There are other indications that the virgin birth story was a later addition, given that it does not mesh well with the original accounts of the life of Jesus. For example, in other gospel passages Mary shows little or no understanding of Jesus’ special role. According to Luke, the message of the angel Gabriel made it clear to Mary that Jesus was ordained to be the messiah, the king and savior of Israel. This message was also reinforced by the prophesies of Simeon and Anna (Luke 2:34,38). Surely, such predictions and the miracle of her virginal conception would have indicated to Mary that Jesus was someone special, if not divine. Yet Mary does not understand Jesus’ reference to the temple as his father’s house (Luke 2:48-50).

Also, Jesus does not venerate nor accord special status to his mother despite her supposedly divine role. When Mary is blessed by an admirer, he replies, “no, blessed are they who hear the word of God and keep it” (Luke 11:28). At other times Jesus shows impatience with her, as at the wedding feast at Cana (John 2:1-4), and even disdain when he replies “who is my mother?” when told that she wanted to speak with him (Matt. 12:46-50). Neither Mary’s understanding of Jesus, nor his attitude towards her make sense when juxtaposed against the assertion of the miraculous virgin birth.

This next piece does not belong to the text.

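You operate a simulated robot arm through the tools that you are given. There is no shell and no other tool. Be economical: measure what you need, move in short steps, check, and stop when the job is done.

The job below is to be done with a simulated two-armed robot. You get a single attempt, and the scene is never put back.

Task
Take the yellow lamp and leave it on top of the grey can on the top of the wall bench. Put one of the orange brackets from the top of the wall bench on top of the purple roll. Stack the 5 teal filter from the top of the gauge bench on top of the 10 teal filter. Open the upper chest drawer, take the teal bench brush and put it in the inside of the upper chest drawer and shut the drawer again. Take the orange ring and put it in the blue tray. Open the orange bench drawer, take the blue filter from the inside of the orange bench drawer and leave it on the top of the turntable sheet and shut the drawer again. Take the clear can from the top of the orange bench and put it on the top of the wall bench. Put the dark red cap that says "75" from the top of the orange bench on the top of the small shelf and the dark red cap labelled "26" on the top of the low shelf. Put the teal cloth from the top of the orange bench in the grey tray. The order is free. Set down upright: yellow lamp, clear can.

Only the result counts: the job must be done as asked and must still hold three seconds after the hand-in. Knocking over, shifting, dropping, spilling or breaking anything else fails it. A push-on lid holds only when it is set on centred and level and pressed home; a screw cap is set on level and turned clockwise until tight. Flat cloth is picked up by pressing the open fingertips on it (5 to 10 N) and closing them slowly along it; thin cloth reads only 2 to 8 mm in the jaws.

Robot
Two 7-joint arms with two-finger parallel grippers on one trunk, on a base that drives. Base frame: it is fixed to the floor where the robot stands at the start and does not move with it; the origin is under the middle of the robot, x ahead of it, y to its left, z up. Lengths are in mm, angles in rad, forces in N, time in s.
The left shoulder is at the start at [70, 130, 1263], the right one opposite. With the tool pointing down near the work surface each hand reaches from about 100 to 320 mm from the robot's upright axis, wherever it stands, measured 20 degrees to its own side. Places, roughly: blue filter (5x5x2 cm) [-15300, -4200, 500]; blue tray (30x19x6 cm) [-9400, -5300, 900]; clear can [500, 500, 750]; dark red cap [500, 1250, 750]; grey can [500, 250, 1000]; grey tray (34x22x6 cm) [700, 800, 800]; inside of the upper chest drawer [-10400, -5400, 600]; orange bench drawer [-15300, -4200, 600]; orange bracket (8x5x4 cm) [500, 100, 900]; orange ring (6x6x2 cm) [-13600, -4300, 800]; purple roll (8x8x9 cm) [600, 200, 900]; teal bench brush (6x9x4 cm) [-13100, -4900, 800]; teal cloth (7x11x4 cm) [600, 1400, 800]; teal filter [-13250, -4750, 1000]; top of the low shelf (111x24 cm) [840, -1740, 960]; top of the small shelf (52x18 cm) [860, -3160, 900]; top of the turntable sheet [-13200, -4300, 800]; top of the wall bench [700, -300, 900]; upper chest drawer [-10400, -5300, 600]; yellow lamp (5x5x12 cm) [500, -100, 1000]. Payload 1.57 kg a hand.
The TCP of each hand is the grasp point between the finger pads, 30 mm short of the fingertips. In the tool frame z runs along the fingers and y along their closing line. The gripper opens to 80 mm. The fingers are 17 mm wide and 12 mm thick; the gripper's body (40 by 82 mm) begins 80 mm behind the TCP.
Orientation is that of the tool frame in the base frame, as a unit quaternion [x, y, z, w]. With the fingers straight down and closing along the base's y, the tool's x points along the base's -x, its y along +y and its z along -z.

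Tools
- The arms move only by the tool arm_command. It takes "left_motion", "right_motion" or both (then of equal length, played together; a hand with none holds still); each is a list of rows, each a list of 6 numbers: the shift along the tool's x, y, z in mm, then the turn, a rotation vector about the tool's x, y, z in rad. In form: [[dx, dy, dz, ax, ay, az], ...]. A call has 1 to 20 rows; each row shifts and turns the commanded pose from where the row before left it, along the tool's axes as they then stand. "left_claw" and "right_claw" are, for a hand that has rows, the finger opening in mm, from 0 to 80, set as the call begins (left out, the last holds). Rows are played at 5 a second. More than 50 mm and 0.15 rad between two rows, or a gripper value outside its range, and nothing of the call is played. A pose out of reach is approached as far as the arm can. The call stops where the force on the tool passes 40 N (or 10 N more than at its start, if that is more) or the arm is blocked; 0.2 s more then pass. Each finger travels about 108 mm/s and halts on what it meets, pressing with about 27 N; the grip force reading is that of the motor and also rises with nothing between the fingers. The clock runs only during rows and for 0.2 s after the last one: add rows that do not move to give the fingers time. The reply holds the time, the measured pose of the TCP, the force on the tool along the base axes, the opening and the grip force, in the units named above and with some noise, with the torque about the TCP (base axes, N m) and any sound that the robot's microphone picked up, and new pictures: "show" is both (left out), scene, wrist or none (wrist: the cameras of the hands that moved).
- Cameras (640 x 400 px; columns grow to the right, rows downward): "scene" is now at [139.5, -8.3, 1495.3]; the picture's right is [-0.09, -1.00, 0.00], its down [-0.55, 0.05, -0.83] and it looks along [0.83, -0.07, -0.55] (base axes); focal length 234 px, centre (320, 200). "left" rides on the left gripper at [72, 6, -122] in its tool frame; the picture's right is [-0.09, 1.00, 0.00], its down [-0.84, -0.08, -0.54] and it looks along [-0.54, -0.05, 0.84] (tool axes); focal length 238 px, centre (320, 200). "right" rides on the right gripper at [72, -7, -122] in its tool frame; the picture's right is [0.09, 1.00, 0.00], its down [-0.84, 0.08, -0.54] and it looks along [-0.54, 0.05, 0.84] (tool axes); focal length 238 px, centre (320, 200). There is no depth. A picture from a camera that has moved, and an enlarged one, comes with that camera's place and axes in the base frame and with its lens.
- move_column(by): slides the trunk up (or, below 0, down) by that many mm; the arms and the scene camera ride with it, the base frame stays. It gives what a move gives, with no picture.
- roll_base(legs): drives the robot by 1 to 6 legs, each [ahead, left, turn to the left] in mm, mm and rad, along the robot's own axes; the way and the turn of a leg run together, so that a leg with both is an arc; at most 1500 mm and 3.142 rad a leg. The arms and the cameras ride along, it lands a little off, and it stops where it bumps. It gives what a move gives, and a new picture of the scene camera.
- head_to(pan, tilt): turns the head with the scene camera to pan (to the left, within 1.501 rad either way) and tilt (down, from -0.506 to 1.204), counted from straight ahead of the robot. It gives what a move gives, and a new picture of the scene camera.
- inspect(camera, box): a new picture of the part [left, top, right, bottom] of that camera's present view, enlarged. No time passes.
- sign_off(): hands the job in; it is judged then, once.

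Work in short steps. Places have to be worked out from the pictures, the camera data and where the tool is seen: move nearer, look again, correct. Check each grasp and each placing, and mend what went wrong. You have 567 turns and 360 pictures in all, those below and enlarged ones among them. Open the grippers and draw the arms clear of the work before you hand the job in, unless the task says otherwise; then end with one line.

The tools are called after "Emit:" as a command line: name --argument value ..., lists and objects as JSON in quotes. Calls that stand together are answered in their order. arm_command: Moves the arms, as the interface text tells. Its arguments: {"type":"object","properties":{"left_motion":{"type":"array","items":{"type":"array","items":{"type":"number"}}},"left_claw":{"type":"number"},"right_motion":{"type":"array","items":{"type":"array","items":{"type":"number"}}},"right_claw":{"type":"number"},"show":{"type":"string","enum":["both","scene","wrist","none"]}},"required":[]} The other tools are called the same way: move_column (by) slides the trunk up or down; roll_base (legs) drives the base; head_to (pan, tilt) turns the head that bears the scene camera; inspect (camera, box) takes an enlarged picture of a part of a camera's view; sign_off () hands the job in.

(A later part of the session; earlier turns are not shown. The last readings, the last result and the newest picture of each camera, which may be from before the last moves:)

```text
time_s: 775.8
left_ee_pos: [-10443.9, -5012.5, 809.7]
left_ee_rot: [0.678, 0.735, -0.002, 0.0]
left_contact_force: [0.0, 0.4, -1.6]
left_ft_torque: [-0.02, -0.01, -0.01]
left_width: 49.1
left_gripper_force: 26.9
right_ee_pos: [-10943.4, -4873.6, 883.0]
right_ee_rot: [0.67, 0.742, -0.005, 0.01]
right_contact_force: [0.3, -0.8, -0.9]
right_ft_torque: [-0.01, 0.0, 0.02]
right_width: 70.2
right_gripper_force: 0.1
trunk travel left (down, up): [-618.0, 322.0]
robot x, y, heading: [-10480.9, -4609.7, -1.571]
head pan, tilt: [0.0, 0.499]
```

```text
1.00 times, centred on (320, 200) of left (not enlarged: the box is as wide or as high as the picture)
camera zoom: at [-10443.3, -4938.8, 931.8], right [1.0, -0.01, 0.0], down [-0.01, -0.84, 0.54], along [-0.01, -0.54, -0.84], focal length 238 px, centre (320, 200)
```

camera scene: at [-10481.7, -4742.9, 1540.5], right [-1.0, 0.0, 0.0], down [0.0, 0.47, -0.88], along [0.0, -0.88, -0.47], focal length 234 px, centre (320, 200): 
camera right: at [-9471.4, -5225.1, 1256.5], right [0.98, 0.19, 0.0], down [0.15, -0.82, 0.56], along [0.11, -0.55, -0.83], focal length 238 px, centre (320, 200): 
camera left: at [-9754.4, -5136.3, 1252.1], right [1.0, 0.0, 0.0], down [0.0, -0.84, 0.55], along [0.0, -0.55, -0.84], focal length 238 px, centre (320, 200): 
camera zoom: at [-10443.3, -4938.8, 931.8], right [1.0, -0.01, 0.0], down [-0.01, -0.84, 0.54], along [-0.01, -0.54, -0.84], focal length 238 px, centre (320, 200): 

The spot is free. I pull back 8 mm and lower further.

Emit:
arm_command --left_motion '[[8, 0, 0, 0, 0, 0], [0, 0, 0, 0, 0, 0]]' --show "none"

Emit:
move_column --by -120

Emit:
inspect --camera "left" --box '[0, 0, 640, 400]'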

It is also hard to believe that despite the supposedly extraordinary events surrounding Jesus’ birth – from annunciations by herald angels and the heavenly host, to shepherds and magi seeking out the messiah, to Herod’s wrath – that from the beginning, Jesus was not recognized by the rest of his family as God’s anointed one (Mk. 6:4). Instead, there are times when they think him out of his mind (Mk. 3:21). Nor did any of his brothers become disciples during his lifetime (John 7:5).

Moreover, if both Joseph and Mary knew that Jesus had no human father, why would they have not told him so? And if they did, why did Jesus not claim from the beginning that his miraculous birth was proof that he was divine? Why, if this man was hailed by so many at his birth as the savior of Israel, did the people of his hometown place no credence in him (Matt. 13:53-58); and why was his true nature such a startling discovery by his disciples so late in his career (Matt. 16:15-17)?

The answer is that these seemingly illogical situations during his adult life in relation to the nativity stories, are not illogical, if it is realized that the birth narratives were a later development in an evolving Christology. The Christmas story is an attempt through allegory, to explain Jesus’ divinity from the moment of his conception, not just from the time of his resurrection as claimed by Paul, the first Christian chronicler (Romans 1: 4), or from the moment of his adult baptism as claimed by the earliest gospel (Mk. 1:9-11).

It is as difficult to harmonize the Bible’s accounts of the birth of Jesus with the record of his adult ministry, as it is to explain the inconsistencies in these birth accounts themselves. Instead of taking the nativity stories in Matthew and Luke literally, and thereby doing a disservice to historicity and rational thought, we should accept them as religious myths. They are beautiful legends embodying faith in the supernatural and the efficacy of prophecy. They are attempts by these gospel authors to put into words their conception of a momentous, divine event. And they do so in a manner consistent with what credulous people in ancient times expected.

Although we shall never be sure about the exact circumstances of Jesus’ birth, we do know that about two thousand years ago, there was born in what is now called Palestine an extraordinary Jew who was to change profoundly the course of human history.